Baltimore trial judge M. Brooke Murdock ruled the law discriminates on the basis of sex, violating the 1972 Maryland Declaration of Rights, referred to as Maryland’s Equal Rights Amendment.
“This is such an exciting moment,” said Lisa Polyak, one of 19 plaintiffs.
“Our participation in this lawsuit has always been about family protections for our children. Tonight, we will rest a little easier knowing that those protections are within reach,” she said, according to the Associated Press.
Before voters ratified the ERA amendment in November 1972, Maryland’s attorney general issued an opinion that a ban on same-sex marriage was implicit in the state’s laws. The next year, the General Assembly passed a law stating: “Only a marriage between a man and a woman is valid in this State.”

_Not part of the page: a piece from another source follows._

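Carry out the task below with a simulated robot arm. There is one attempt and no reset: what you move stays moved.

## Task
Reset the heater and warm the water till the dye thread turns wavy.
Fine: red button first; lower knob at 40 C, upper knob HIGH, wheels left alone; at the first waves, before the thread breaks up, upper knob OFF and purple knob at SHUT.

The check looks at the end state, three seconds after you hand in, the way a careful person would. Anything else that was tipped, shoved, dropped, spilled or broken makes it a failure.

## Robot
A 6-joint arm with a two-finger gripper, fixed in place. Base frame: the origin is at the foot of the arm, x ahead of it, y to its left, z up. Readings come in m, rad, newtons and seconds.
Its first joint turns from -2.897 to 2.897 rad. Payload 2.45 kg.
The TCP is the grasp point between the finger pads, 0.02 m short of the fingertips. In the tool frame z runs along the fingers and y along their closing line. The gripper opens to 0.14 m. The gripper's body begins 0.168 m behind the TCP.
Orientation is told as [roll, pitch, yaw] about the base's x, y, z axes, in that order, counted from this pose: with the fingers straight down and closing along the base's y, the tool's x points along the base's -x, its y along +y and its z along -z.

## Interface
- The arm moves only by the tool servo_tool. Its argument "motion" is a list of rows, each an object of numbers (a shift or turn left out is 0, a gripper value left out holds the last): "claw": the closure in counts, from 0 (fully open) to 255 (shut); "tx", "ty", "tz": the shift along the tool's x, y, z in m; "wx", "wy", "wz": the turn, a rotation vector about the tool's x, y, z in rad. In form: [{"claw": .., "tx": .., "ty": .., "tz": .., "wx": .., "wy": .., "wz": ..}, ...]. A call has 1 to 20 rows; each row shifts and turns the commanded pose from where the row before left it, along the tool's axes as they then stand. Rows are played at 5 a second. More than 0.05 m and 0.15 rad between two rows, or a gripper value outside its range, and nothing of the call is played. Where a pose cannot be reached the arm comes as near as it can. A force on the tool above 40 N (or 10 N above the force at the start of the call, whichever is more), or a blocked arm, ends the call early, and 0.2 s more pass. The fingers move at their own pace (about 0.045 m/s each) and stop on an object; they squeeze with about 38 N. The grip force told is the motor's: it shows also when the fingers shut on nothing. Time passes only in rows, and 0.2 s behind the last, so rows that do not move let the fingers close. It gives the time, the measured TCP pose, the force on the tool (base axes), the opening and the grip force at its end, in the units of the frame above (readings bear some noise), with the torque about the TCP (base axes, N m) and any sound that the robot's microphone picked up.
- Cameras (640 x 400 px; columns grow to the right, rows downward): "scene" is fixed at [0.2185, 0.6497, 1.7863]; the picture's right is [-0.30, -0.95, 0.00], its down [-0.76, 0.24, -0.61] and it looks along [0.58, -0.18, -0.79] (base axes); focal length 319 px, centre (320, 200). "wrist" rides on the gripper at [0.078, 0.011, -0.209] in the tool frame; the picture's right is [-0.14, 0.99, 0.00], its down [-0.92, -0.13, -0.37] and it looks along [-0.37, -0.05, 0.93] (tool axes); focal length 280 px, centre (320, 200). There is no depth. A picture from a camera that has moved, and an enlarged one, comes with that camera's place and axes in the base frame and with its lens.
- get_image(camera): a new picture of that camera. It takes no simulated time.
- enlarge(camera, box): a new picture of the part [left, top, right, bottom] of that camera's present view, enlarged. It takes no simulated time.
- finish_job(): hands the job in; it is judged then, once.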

But the court today found no “compelling interest” to ban same-sex marriage and was “unable to even find that the prohibition of same-sex marriage rationally relates to a legitimate state interest.”
Murdock wrote: “The court concludes that the prohibition of same-sex marriages is not rationally related to the state interest in the rearing of biological children by married, opposite-sex parents.”
The court also stated it was “unable to find that preventing same-sex marriage rationally relates to the [sic] Maryland’s interest in promoting the best interest of children.”
Murdock stated that “the General Assembly may have assumed that opposite-sex marriages less frequently end in divorce, that opposite-sex couples are better parents, or that opposite-sex couples focus more on their children’s education.” But, he said, “these assumptions are not rational speculation; they are broad unsupported generalizations that do not establish a rational relation between same-sex marriage and the state’s interest in promoting procreation, child-rearing, and the best interest of children.”
Rev. Rob Schenck, president of the National Clergy Council, called the ruling “absurd.”
“If there’s no good reason for exclusively heterosexual marriage, then there’s no good reason for an exclusively two-person marriage,” he said. “Or, for that matter, there’s no good reason to limit marriage to two human beings.”
Shenk said the judge is “making a political and social statement, not an interpretation of the law. She should be impeached for dereliction of duty.”
Condemning the decision, Mathew D. Staver, president and general counsel of the public-interest legal group Liberty Counsel, said it was “outrageous for a judge to morph into a legislator.”
“It is even more incredible to conclude that there is no conceivable basis to promote marriage between a man and a woman,” he said. “To conclude that there is no relationship between male-female marriage and child-rearing, or the best interest of children, shows a lack of respect to the legislature, to common sense and to social science.”
Staver said the decision illustrates why each state and the United States must pass constitutional amendments to preserve marriage between one man and one woman.
“Marriage should not depend on the stroke of a single judge’s pen.”
The decision will be appealed, said Staver, noting Liberty Counsel will file a friend-of-the-court brief.